DATA SECTION:
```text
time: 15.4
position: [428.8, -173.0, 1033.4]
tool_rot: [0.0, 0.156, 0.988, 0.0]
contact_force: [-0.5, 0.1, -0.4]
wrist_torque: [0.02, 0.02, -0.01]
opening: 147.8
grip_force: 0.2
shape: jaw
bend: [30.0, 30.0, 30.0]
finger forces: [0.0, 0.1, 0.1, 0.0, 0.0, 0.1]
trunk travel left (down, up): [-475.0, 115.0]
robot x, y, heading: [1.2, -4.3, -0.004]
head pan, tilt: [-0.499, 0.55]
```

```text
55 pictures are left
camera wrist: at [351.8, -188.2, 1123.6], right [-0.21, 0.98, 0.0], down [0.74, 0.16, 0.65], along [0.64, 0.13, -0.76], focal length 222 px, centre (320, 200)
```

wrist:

TO BE DONE:
Write out the material from the first line to the last, exactly.

TASK ANSWER:
```text
time: 15.4
position: [428.8, -173.0, 1033.4]
tool_rot: [0.0, 0.156, 0.988, 0.0]
contact_force: [-0.5, 0.1, -0.4]
wrist_torque: [0.02, 0.02, -0.01]
opening: 147.8
grip_force: 0.2
shape: jaw
bend: [30.0, 30.0, 30.0]
finger forces: [0.0, 0.1, 0.1, 0.0, 0.0, 0.1]
trunk travel left (down, up): [-475.0, 115.0]
robot x, y, heading: [1.2, -4.3, -0.004]
head pan, tilt: [-0.499, 0.55]
```

```text
55 pictures are left
camera wrist: at [351.8, -188.2, 1123.6], right [-0.21, 0.98, 0.0], down [0.74, 0.16, 0.65], along [0.64, 0.13, -0.76], focal length 222 px, centre (320, 200)
```

wrist:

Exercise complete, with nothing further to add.